As much as people want to diss WT, everything he says is steeped in facts. As an AA employee I wish that he was not right. People can talk about quality vs. quantity but the bottom line will be reported within the next week when yearly results are finalized...predictions are 1.5 billion profit for UA, 1.4 billion for DL, and a 444 million loss for AMR. Oh yeah, it's labor costs! Looks like AA just can't seem to get it share of premium revenue.


And Frequentflyerca....you have nothing to add besides jumping on the anti-employee bandwagon.
 
Mikey,
airlines report revenue performance to the DOT... so it is quite possible to compare the performance of carriers.
In every market from ORD-Asia in which AA and UA both compete, UA obtains average fares 15-20% higher.

That settles it.

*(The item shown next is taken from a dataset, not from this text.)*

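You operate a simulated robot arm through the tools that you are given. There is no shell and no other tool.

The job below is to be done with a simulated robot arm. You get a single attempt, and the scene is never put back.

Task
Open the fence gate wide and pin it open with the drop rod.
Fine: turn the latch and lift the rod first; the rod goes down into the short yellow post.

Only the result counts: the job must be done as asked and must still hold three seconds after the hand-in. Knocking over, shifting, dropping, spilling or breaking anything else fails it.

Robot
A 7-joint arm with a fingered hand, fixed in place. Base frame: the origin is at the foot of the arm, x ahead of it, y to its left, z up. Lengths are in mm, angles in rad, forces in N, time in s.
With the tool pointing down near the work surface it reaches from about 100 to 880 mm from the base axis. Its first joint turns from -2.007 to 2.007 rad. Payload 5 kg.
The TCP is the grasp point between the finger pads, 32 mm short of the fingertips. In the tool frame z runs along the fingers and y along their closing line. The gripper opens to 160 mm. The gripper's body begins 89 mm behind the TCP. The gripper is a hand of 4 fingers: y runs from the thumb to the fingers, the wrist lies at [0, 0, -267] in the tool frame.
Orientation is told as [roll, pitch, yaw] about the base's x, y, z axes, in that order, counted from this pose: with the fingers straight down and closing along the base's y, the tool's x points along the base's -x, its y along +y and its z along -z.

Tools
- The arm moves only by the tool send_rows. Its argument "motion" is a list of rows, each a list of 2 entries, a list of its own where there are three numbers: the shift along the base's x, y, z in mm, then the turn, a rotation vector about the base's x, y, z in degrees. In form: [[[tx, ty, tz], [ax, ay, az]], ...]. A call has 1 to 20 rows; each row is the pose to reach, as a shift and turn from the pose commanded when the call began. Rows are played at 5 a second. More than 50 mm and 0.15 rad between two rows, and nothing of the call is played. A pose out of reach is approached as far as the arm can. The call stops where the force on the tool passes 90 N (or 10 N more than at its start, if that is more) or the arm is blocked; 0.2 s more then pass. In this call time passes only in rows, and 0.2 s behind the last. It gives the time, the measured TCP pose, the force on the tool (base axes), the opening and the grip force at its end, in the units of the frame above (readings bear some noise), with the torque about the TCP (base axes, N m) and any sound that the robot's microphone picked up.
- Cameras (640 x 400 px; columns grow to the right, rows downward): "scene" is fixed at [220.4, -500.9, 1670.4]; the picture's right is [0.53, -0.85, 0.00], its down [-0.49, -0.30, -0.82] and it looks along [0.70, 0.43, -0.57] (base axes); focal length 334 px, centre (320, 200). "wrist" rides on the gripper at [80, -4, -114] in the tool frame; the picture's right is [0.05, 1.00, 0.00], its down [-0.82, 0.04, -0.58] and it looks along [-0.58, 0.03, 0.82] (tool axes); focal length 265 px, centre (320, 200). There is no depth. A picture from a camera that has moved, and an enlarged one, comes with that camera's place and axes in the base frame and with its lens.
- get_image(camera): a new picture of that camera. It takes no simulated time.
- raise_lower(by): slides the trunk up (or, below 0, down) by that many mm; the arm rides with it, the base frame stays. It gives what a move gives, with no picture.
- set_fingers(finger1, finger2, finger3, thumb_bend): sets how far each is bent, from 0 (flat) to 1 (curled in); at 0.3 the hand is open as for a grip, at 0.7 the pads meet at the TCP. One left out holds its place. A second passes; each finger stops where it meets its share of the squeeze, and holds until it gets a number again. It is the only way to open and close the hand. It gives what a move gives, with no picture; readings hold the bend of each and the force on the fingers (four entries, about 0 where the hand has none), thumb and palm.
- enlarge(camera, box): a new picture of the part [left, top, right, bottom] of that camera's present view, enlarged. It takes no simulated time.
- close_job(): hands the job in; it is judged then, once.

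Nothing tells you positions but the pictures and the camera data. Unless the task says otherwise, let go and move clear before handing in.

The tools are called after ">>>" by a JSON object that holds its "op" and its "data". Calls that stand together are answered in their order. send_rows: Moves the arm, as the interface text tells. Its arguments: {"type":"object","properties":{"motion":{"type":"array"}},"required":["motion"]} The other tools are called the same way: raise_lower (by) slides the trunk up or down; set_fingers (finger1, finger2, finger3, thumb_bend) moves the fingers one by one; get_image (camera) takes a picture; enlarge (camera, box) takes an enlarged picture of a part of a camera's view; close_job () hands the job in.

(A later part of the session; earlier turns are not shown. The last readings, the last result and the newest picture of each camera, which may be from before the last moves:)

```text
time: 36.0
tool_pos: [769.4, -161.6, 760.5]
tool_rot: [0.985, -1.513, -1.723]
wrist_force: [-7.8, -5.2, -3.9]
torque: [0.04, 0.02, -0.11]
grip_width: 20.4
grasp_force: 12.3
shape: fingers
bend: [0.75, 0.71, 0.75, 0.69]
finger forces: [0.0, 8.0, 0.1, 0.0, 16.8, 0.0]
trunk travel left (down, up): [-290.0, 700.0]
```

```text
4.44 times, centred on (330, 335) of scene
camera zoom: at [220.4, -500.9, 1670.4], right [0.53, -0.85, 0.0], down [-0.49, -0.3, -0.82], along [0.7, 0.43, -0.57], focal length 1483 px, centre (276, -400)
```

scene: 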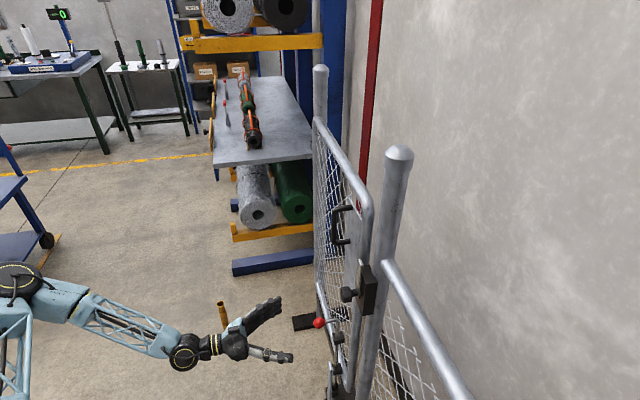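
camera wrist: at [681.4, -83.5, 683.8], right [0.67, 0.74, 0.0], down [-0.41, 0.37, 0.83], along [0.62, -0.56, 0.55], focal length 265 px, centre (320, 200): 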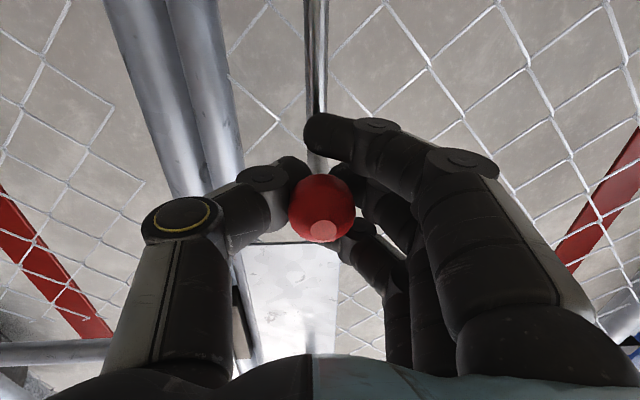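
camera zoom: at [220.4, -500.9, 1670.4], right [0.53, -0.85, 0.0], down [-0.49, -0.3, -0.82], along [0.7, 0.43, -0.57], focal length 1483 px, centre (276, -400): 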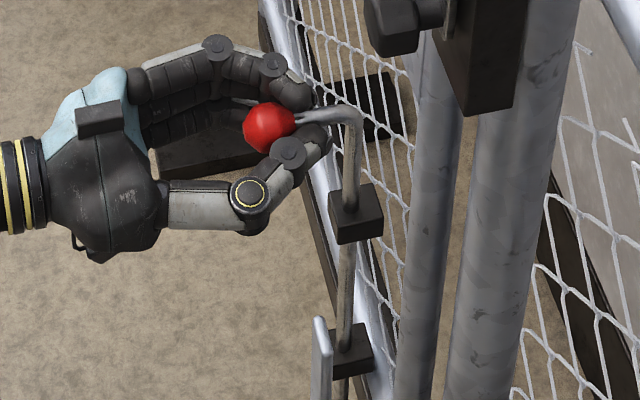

AA shouldn't even bother flying to Asia since UA apparently eats AA's lunch on each and every route to Asia.

Even if your bolded assertion is true (I have not looked to verify whether it is), UA's performance must really suck in most other markets, as AA's 2009 systemwide mainline yield and PRASM exceeded UA's 2009 systemwide mainline yield and PRASM.

AA's 2009 Yield: 12.28
AA's 2009 PRASM: 9.91

UA's 2009 Yield: 11.81
UA's 2009 PRASM: 9.70

I'd say that's an impressive yield premium for AA - almost half a penny per mile. On over 122 billion revenue passenger miles. That's about $575 million more in revenue than UA would have receieved at its lower yield on AA's traffic. We'll know later this week if UA was able to right the ship or whether AA continues to attract higher revenues, on average, than UA. UA's 2009 load factor was higher than AA's, which is to be expected when UA undercuts AA's systemwide prices by about 4%.

Things get interesting when you look at the numbers.